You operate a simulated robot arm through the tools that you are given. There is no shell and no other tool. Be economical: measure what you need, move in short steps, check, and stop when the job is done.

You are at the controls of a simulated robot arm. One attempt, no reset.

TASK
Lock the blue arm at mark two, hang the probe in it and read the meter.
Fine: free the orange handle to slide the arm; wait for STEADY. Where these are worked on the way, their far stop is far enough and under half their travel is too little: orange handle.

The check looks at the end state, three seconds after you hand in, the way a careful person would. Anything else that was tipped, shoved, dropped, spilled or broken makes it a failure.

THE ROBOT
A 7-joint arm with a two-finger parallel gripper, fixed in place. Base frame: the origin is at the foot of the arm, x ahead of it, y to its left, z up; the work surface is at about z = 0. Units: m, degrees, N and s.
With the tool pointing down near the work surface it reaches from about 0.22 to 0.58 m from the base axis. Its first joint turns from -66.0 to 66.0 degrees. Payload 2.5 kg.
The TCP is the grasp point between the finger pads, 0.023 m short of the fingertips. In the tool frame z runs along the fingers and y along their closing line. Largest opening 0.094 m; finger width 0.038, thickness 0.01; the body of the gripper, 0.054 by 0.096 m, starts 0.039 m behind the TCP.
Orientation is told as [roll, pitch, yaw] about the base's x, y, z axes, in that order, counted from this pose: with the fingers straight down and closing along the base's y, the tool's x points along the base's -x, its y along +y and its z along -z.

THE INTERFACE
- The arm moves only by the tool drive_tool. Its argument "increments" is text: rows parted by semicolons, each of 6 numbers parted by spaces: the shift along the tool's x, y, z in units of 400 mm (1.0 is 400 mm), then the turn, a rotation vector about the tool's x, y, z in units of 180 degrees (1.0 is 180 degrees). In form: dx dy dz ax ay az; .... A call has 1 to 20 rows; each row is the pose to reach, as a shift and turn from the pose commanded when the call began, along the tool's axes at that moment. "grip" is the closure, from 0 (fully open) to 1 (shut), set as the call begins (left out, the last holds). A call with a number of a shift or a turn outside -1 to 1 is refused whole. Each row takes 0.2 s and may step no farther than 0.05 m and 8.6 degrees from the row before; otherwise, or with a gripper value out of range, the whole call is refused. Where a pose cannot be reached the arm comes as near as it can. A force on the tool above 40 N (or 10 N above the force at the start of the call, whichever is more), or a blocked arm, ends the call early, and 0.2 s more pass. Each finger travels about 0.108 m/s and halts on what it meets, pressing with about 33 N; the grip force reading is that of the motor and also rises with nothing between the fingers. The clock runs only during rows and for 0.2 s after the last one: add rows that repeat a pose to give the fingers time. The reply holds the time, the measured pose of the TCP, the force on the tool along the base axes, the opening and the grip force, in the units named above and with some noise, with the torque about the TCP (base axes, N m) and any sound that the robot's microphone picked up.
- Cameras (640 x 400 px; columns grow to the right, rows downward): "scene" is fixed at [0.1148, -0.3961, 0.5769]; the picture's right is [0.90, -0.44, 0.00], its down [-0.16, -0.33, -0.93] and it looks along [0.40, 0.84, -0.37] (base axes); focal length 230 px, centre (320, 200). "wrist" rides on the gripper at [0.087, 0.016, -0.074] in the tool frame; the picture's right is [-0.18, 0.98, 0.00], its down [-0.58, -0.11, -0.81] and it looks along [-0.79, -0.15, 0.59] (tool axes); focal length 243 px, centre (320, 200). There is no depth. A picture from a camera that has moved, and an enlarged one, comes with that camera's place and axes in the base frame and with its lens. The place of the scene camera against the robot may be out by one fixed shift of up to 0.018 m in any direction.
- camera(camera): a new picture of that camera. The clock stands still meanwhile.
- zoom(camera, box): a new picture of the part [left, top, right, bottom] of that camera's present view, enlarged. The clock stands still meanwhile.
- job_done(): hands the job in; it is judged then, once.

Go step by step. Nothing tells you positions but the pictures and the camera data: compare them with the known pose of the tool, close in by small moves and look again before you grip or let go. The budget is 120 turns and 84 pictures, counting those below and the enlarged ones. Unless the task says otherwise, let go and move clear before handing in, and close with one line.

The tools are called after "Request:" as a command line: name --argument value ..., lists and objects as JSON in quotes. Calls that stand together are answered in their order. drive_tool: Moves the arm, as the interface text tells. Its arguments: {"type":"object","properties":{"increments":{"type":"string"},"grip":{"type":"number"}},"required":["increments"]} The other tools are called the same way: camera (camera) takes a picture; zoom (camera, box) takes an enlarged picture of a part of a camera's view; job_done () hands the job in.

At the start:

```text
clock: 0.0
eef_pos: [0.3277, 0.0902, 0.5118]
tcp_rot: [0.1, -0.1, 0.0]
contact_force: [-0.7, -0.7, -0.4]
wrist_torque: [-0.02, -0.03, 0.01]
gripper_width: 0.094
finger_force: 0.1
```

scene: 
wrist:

• [EXERCISE PROMPT]:
Using the listing, collect all lines in which the string "surface" is found.

• [WORKED SOLUTION]:
A 7-joint arm with a two-finger parallel gripper, fixed in place. Base frame: the origin is at the foot of the arm, x ahead of it, y to its left, z up; the work surface is at about z = 0. Units: m, degrees, N and s.
With the tool pointing down near the work surface it reaches from about 0.22 to 0.58 m from the base axis. Its first joint turns from -66.0 to 66.0 degrees. Payload 2.5 kg.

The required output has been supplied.